»»

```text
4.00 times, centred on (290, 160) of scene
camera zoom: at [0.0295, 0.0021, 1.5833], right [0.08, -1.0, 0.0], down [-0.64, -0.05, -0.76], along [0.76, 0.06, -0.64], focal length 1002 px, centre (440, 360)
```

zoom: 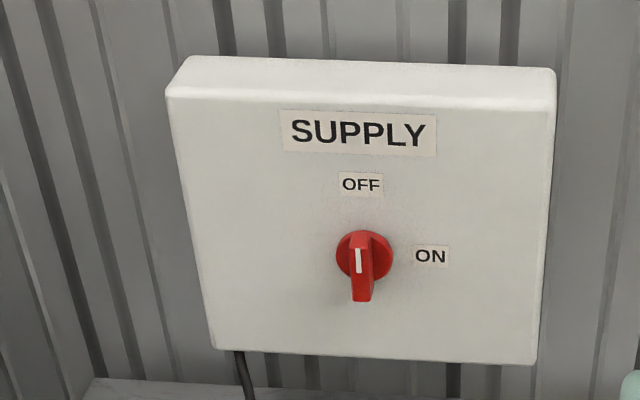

««

■ TASK GOAL ■
Every line is to be duplicated exactly, though pictures stay out.

■ FULL RESPONSE ■
```text
4.00 times, centred on (290, 160) of scene
camera zoom: at [0.0295, 0.0021, 1.5833], right [0.08, -1.0, 0.0], down [-0.64, -0.05, -0.76], along [0.76, 0.06, -0.64], focal length 1002 px, centre (440, 360)
```

zoom: 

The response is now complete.